一、春は「発生」の季節、天地のものすべてが生まれる。夜は少し遅く寝て朝は早く起きる…

二、夏は「成長」の季節、天地の気が交わり万物が成長する。夜は遅く寝て朝は早く起きる…

三、秋は「収斂」の季節、万物が成熟して実を結びます。夜は早く寝て朝は早く起きる…

四、冬は「閉蔵」の季節、万物が生気を閉じ込める。夜は早く寝て朝は遅く起きる…

明かりや冷暖房のない時代ですから、日照時間や気温に合わせた睡眠法となります。

*現代では年間を通して午後10時頃に休み7時間程度の睡眠をとる養生法が一般的良い睡眠法と言われています。

 

睡眠の役割

睡眠は休息安静の時間ですが、全てが休んでいるわけではありません。日中はエネルギーを大量に使って活発な活動であるのに対して、静かな活動となっているだけです。日中に消耗したものを回復させ、次の日のエネルギーを補充します。具体的には3つの役割があります。

陰の時間に「陰」を補う。 ここでいう「陰」は肉体・血液などの物質面をさし、睡眠時間の不足・浅い睡眠状態では、身体の修復が不十分になってしまいます。(陰虚になる)

「陰」は「陽」を作り出すもと。 ここでいう「陽」は気・エネルギーをさし、陰の修復・補充が不十分だと翌日のパワー不足を招きます。(気虚になる)
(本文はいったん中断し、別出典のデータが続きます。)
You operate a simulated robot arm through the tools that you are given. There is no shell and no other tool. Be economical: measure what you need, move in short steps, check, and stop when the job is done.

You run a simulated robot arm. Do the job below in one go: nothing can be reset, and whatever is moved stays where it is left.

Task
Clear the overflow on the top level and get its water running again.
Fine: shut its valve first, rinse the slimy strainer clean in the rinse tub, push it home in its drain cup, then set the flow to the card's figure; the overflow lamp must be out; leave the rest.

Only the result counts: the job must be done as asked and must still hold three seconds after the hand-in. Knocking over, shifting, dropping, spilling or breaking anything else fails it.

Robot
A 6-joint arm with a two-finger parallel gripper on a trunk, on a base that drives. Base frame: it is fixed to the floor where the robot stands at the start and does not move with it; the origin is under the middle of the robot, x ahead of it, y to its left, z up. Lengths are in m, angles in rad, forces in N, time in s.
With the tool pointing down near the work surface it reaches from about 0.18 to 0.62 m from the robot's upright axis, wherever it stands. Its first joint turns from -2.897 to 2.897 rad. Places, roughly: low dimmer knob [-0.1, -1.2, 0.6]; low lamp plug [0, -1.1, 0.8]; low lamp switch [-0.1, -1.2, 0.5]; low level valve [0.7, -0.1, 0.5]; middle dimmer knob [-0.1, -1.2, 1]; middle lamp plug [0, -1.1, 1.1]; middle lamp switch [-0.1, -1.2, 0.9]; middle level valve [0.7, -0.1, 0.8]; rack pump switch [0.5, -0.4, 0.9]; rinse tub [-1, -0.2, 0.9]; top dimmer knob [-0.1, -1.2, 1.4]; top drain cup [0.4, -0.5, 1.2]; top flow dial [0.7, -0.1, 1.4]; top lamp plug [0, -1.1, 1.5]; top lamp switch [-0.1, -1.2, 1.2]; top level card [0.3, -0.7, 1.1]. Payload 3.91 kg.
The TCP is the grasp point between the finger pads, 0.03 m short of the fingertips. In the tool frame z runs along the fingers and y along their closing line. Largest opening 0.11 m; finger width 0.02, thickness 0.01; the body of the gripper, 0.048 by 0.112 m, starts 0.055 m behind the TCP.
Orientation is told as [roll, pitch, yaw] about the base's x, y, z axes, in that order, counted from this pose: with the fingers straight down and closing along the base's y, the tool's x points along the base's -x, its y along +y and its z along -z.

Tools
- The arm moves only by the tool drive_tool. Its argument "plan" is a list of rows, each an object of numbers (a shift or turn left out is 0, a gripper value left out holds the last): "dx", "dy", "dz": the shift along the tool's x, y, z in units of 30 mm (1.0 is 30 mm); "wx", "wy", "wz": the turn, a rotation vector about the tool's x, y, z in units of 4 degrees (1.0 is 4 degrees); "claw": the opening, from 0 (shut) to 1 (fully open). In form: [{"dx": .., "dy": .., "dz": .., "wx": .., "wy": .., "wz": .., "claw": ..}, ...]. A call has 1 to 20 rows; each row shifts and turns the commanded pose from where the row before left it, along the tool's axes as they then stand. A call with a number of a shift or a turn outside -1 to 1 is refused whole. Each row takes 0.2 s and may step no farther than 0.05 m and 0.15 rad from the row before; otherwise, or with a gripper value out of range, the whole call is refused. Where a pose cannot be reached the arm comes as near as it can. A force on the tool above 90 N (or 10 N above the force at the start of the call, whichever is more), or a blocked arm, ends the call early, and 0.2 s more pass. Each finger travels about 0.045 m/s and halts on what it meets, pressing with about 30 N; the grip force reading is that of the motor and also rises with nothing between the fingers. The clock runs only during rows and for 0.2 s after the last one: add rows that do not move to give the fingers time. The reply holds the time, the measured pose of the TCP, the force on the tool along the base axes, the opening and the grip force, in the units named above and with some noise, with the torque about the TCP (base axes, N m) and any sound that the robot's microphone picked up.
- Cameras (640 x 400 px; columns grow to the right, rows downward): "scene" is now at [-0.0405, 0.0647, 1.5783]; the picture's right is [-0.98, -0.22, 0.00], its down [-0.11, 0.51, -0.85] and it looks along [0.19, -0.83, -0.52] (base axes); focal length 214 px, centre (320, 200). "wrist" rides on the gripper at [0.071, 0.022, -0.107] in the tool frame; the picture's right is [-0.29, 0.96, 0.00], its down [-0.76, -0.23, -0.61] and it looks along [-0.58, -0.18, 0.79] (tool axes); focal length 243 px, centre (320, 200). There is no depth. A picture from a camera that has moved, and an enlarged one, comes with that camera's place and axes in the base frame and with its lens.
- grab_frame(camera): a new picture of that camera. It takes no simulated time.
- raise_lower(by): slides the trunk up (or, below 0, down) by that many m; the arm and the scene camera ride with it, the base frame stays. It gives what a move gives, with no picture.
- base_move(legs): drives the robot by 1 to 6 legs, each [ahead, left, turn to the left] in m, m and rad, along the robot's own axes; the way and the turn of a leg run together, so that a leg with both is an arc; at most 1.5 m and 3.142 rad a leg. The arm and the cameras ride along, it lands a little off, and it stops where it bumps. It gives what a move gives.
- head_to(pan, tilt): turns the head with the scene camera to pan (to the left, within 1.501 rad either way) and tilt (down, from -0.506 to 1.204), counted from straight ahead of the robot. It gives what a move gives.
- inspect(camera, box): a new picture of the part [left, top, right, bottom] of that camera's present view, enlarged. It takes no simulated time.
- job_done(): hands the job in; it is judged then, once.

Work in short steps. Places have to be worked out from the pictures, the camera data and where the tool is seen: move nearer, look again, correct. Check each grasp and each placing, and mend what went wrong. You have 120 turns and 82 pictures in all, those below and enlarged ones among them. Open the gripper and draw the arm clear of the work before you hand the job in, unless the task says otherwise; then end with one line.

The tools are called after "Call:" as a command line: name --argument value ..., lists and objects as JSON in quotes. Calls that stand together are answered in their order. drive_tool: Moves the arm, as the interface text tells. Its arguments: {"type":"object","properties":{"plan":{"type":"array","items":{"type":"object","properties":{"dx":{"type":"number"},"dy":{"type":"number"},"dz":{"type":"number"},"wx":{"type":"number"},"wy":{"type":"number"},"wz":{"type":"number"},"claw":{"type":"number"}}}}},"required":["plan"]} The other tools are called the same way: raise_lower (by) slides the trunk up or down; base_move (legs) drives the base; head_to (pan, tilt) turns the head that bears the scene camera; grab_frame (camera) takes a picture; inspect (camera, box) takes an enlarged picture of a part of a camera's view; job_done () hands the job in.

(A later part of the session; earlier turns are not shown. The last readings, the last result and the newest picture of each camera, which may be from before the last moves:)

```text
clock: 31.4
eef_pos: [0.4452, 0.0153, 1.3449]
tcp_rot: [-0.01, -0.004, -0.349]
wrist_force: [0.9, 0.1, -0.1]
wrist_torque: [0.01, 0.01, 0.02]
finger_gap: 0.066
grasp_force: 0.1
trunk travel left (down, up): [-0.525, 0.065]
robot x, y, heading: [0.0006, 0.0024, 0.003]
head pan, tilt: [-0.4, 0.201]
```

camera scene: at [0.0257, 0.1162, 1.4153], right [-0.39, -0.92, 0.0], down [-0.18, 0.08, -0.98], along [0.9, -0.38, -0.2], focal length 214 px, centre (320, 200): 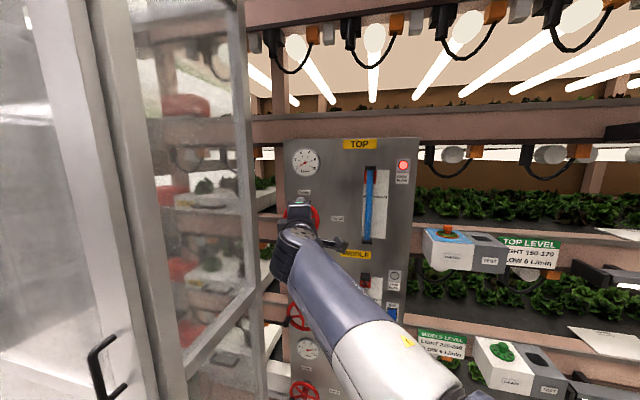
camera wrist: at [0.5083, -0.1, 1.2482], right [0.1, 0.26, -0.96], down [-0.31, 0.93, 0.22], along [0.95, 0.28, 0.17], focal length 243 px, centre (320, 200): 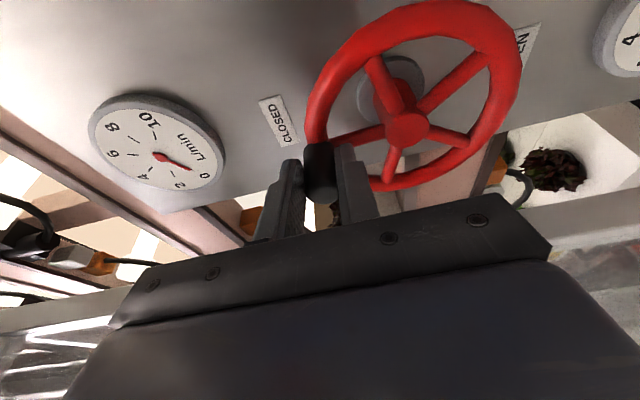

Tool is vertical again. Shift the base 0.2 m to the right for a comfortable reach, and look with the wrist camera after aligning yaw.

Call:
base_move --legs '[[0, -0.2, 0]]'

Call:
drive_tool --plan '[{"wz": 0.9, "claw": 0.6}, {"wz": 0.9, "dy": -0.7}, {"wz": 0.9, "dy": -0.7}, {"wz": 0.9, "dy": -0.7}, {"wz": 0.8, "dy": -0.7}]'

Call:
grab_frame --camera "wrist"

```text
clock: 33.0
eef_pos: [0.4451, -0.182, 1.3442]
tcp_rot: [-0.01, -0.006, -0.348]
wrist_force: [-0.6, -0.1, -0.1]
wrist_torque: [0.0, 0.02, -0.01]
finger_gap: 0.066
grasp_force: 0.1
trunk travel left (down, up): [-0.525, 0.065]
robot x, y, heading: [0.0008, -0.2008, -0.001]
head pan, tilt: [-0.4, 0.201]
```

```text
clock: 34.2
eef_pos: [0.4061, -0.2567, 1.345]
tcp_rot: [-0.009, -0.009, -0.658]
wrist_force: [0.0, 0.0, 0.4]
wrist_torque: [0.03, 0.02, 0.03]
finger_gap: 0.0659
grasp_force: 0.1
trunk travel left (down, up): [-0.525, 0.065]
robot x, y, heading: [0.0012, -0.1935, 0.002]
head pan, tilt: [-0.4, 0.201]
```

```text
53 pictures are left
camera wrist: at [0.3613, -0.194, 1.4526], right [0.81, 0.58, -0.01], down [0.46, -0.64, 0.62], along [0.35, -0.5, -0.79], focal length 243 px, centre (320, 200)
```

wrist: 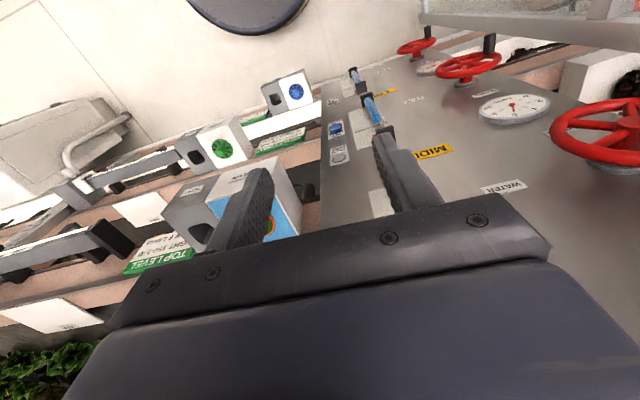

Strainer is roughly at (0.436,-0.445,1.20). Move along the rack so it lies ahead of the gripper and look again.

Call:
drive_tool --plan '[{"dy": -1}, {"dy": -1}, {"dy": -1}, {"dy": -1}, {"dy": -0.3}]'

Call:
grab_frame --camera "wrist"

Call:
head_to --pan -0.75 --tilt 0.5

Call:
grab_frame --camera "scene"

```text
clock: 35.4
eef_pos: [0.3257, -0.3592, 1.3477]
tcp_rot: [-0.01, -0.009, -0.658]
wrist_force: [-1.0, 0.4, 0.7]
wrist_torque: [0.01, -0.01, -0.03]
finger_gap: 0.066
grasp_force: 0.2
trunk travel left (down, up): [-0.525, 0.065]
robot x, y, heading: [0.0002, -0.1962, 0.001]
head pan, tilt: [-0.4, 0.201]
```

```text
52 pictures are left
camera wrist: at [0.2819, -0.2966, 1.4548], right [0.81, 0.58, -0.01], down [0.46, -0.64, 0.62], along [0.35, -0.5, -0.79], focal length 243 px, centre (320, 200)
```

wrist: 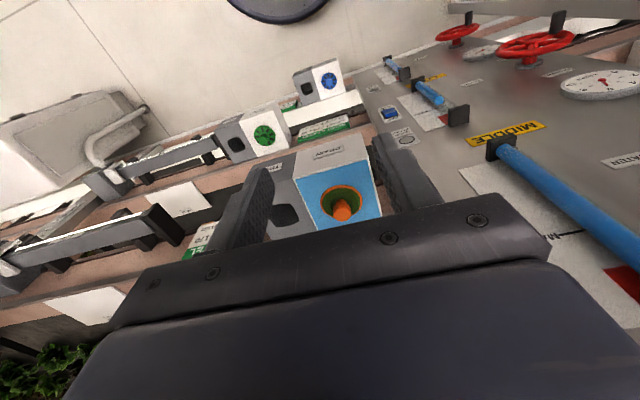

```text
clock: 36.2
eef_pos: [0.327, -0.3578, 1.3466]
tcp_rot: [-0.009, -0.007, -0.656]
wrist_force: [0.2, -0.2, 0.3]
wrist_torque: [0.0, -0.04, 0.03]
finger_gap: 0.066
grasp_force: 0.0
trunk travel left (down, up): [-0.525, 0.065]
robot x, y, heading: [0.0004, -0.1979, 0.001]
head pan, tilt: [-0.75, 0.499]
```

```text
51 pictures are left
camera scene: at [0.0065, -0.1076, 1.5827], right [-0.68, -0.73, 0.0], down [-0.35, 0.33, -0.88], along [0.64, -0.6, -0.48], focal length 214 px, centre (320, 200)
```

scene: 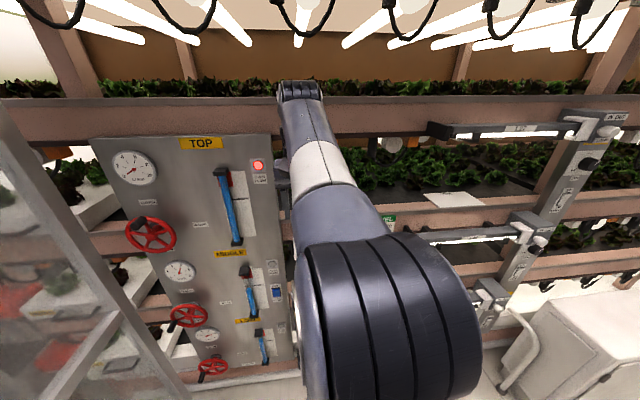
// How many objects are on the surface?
陰の時間に「陽」を消耗させない。 修復の時間帯に激しい活動を続けると、エネルギー不足を補うために「腎精」(両親から貰った生命力)からの蓄えを引き出し、命を消耗させます。(腎虚になる)

 

まとめ

睡眠は、自然のリズムを感じ、合わせとることが大切です。「寝る時間がっもったいない」と寝ないで頑張って勉強や仕事をしても、正確性・判断力が低下したり、精神面に影響してイライラ・不安感があらわれたりするものです。睡眠の役割(意義)を知り、日中のパフォーマンスを落とさず、健康に長生きするためにも、夜の休息安静の時間を大切にしましょう。